Opinion

January 6, 2013

Letter: Government sanctioned gambling and its effects upon Georgians

Information from a Bloomberg.com March 14, 2012, article, “Georgia lottery players suckers spending most for least”:

“Georgia’s lottery players are the biggest suckers in a nation buying more than $50 billion a year in tickets for state-run games, which have the worst odds of any form of legal gambling. Players in Georgia, whose per capita income is about 10 percent below the U.S. average, are doing the most damage to their personal finances. They spent the second-highest chunk of their income on the lottery, which funds college scholarships and pre-kindergarten, according to the Sucker Index created by Bloomberg Rankings.
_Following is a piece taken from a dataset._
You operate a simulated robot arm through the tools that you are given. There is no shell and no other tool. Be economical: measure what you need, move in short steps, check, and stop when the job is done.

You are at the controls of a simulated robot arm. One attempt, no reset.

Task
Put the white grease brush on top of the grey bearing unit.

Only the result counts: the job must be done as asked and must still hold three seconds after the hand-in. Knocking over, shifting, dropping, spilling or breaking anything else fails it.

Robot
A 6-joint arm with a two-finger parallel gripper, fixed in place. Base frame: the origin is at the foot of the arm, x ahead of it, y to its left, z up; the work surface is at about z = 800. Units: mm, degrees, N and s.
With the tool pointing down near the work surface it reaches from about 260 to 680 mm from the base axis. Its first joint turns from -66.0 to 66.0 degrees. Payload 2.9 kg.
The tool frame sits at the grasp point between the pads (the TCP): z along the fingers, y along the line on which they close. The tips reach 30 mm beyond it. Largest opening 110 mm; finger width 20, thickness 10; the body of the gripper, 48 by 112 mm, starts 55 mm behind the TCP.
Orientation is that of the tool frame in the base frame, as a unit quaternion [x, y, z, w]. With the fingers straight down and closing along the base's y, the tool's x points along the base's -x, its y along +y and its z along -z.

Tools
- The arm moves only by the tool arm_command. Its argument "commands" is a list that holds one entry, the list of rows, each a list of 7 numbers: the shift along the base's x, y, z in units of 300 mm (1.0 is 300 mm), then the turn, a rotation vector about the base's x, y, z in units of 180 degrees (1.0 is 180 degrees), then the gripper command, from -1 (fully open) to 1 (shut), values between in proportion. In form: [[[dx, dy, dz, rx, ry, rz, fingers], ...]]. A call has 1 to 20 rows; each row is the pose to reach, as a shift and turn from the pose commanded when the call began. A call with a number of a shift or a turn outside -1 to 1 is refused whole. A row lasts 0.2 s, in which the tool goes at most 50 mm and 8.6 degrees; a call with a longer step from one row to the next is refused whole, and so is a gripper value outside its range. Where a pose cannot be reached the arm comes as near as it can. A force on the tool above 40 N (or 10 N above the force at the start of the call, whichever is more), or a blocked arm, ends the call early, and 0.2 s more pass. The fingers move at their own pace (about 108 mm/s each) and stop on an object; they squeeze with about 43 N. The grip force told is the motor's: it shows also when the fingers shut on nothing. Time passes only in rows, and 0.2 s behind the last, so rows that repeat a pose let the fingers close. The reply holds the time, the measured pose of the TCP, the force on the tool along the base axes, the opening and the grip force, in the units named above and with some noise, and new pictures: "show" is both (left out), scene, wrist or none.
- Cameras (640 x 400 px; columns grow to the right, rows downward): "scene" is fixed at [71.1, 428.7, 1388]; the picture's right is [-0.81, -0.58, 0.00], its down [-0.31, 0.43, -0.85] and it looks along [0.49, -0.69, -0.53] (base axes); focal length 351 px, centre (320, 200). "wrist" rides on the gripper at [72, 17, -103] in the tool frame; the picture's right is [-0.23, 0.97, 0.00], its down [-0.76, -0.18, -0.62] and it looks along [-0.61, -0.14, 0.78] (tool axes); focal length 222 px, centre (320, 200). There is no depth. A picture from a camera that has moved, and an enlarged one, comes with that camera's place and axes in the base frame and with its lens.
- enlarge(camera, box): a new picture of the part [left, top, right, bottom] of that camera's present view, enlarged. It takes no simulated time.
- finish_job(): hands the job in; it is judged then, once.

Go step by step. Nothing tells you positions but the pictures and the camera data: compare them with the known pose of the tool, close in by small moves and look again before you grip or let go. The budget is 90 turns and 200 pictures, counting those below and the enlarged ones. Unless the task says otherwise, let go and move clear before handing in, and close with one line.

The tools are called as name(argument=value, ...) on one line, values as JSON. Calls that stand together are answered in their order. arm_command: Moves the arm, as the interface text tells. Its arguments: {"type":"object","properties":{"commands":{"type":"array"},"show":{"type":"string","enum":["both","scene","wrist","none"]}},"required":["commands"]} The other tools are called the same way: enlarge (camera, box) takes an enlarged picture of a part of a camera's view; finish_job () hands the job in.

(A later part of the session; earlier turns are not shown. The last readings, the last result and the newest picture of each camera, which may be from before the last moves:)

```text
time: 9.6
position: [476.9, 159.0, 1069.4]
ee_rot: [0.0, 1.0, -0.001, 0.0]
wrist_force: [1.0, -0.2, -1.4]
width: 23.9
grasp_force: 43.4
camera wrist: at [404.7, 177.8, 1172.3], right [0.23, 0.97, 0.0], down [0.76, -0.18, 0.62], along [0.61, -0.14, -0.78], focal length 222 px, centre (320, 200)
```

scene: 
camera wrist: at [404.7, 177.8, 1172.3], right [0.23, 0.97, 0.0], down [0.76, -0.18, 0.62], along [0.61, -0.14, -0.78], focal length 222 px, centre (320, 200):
“Governors use lotteries to pay for education, environmental protection and other programs. In the past fiscal year, sales rose for 26 of the 43 states that have games, helping close budget gaps from declining tax revenue and federal aid. The pot comes disproportionately from lower-income residents, according to a Journal of Behavioral Decision Making study. ‘You’re taking from those with few means and helping those with more means,’ Charles Clotfelter, a Duke University economics professor, said from Durham, N.C. ‘To link that tax revenue to a benefit that goes largely to middle- and upper-class citizens is a little stunning.’ ‘It’s a pro-rich wealth-redistribution technique in Georgia,’ Clotfelter, co-author of ‘Selling Hope: State Lotteries in America,’ said in a telephone interview.”

An article on The Daily Citizen’s editorial page recently asked, “Want to bet the horses in Georgia?” It brings to light another fleecing of the Georgia public by proposing pari-mutuel betting and horse racing. What else do you get with horse racing and pari-mutuel betting? Crime of more degrees than the average Georgian wants to know about. With crime comes the need for more law enforcement, which is more tax dollars that we don’t have now.

Why do people gamble? It’s the old “get rich quick,” scheme or what’s commonly called greed. The average Georgian is only feeding money into the system with little or no return. It shames me that education of children and college students are the excuse for what is otherwise considered crime.

Contact your legislators now and respectfully request that this not be allowed to be put on the ballot for a vote. The poor simply cannot afford another fleecing by government greed, and government doesn’t need more money to misappropriate and waste.